Almost everyone wanted to once again "tell them how much I loved them"-even
though these were people they had loved their whole lives on Earth.
Others wanted to relive little things. Michael Carroll, from San Antonio,
Tex., wrote that he and his departed father "would head for the racetrack,
then off to Dad's favorite hamburger place to eat and chat about old
times."
Cathy Koncurat of Bel Air, Md., imagined a reunion with her best friend,
who died after mysteriously falling into an icy river. People had always
wondered what happened. "But if I had one more day with her, those
questions wouldn't be important. Instead, I'd like to spend it the
way we did when we were girls-shopping, seeing a movie, getting our
hair done."
Some might say, "That's such an ordinary day."
Maybe that's the point.
Rabbi Gerald Wolpe has spent nearly 50 years on the pulpit and is a
senior fellow at the University of Pennsylvania's Center for Bioethics.

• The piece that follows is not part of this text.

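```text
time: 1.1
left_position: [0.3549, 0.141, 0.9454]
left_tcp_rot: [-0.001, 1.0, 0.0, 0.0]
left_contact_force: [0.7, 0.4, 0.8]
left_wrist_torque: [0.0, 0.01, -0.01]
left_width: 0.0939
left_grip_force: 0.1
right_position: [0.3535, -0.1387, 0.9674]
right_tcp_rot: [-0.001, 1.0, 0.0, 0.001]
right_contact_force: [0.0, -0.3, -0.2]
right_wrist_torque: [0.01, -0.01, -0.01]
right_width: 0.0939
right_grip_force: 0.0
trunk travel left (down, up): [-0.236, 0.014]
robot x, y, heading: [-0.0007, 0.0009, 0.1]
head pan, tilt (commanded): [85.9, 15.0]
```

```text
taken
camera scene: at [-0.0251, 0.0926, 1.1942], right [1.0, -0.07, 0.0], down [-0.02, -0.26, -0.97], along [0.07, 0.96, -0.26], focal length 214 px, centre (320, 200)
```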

Yet, at some moment every day, he is an 11-year-old boy who lost his
dad to a sudden heart attack in 1938.
"My father is a prisoner of my memory," he said. "Would he even
recognize me today?" Rabbi Wolpe can still picture the man, a former
vaudevillian, taking him to Boston Braves baseball games or singing
him a bedtime prayer:
Help me always do the right
Bless me every day and night.
If granted one more day, Rabbi Wolpe said, he "would share the good
and the bad. My father needed to know things. For example, as a boy,
he threw a snowball at his brother and hit him between the eyes. His
brother went blind. My father went to his death feeling guilty for that.
"But we now know his brother suffered an illness that made him susceptible
to losing his vision. I would want to say, ‘Dad, look. It wasn't
your fault.'''
At funerals, Rabbi Wolpe often hears mourners lament missed moments:
"I never apologized. My last words were in anger. If only I could
have one more chance."
Maury De Young, a pastor in Kentwood, Mich., hears similar things in
his church. But De Young can sadly relate. His own son, Derrick, was
killed in a car accident a few years ago, at age 16, the night before
his big football game. There was no advance notice. No chance for goodbye.
"If I had one more day with him?" De Young said, wistfully. "I'd
start it off with a long, long hug. Then we'd go for a walk, maybe
to our cottage in the woods."
De Young had gone to those woods after Derrick's death. He'd sat
under a tree and wept. His faith had carried him through. And it eases
his pain now, he said, "because I know Derrick is in heaven.
Still, there are questions. Derrick's football number was 42. The
day after his accident, his team, with heavy hearts, won a playoff game
by scoring 42 points. And the next week, the team won the state title
by scoring-yes-42 points.
"I'd like to ask my son," De Young whispered, "if he had something
to do with that."
We often fantasize about a perfect day-something exotic and far away.
But when it comes to those we miss, we desperately want one more familiar
meal, even one more argument. What does this teach us? That the ordinary
is precious. That the normal day is a treasure.
Think about it. When you haven't seen a loved one in a long time,
the first few hours of catching up feel like a giddy gift, don't they?
That's the gift we wish for when we can't catch up anymore. That
feeling of connection. It could be a bedside chat, a walk in the woods,
even a few words from the dictionary.
I asked my mother if she still recalled those two words her father had
assigned her on the last night of his life.
"Oh, yes," she said quickly. "They were 'detrimental' and
'inculcate.' I'll never forget them."
Then she sighed, yearning for a day she didn't have and words she
never used. And it made me want to savor every day with her even more.